A la fin de la compèt’, on aura tout oublié, et je vous fiche mon billet que le cuir (qui n’est plus du cuir) se sera retrouvé au fond des filets ni plus ni moins qu’en 2006. Ces histoires de ballon, c’est bizness et rien d’autre: si la technologie pouvait tout à coup améliorer le jeu, surgiraient aussi sur le marché, à la veille d’un Mondial, des godasses miraculeuses… Voici quatre ans, 15 jours à peine après le match inaugural, 15 millions d’exemplaires du bijou de l’époque avaient déjà été vendus: à quelque 120 euros pièce, joli début de recette…

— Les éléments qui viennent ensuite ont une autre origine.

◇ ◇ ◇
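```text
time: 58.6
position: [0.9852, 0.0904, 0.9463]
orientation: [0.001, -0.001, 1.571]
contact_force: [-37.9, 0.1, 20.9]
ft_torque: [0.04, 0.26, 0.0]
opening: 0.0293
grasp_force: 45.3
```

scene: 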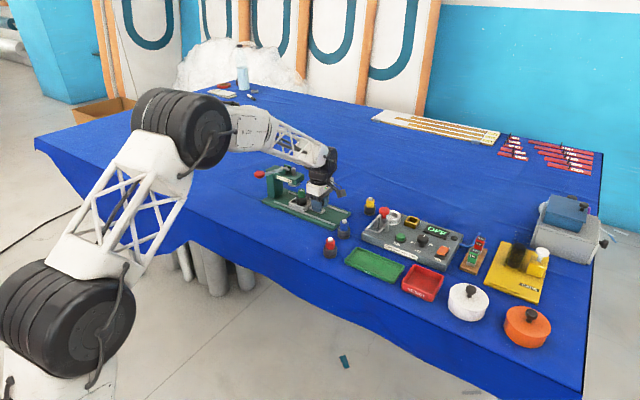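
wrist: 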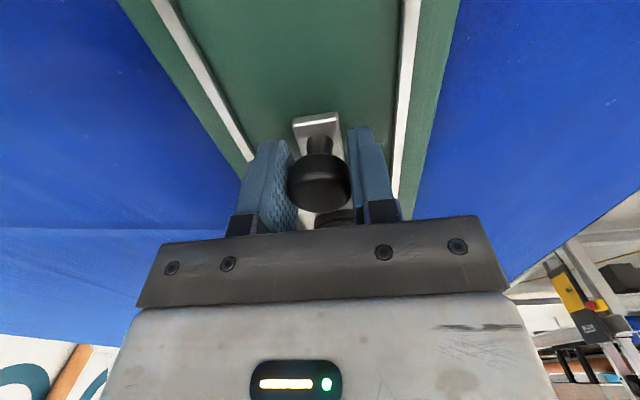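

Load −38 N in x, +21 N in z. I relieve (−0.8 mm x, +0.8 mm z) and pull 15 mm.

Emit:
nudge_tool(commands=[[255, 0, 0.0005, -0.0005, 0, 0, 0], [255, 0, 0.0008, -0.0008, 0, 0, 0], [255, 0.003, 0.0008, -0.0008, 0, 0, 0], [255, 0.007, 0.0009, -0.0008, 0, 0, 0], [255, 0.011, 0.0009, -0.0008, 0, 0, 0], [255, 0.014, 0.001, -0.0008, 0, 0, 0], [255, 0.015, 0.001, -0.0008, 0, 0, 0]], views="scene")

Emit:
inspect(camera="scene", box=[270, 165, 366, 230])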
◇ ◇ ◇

Ce ballon officiel, chasse gardée d’Adidas depuis 1970, sera constitué jusqu’en 2002 inclus de polygones cousus… mais étaient-ce des hexagones ou des pentagones? Seuls les plus perspicaces d’entre vous auront répondu: les deux!

Optons d’ailleurs pour un petit historique/concours: je ne vous refile pas chaque fois les noms de ballon, les réponses sont en bas de page! En 1970 et 1974, c’est la même appellation, pour un design bicolore et modeste: 20 hexagones blancs, 12 pentagones noirs. De 1978 à 1994, ce sera un ballon blanc avec dessin noir de plus en plus sophistiqué, mais toujours sur le même principe: l’assemblage de triangles concaves y ménage des ronds blancs, et les polygones de fabrication cessent d’être visibles à l’oeiil nu. L’appellation est presque similaire en 1978 et 1982, le cuir cède sa place au synthétique en 1986, le dessin devient à dominante bleue avec zeste de rouge (devinez pourquoi) en 1998. Retrouvez aussi les appellations de 1990 et 1994!

En 2002, le dessin est double et change radicalement: c’est officiellement une flamme rouge et or, mais ça paraît dangereux comme une lame de débroussailleuse à trois dents! Et on n’arrête pas le progrès, des microbilles remplies de gaz investissent la mousse synthétique, pour prétendre frapper plus fort et plus précis! Les 32 panneaux plats polygonaux y sont cousus pour la dernière fois puisqu’en 2006, ils céderont la place à seulement 14 éléments moulés, puis réunis par soudage thermique: paraîtrait que le ballon est désormais sphérique à 99,9%, et le risque honteux qu’il pète (remember Walter Baseggio!) est définitivement écarté! Quant au dessin de l’édition teutonne 2006, rappelez-vous, il entendait figurer quatre hélices… quoique mon esprit tordu y ait plutôt vu quatre serviettes hygiéniques!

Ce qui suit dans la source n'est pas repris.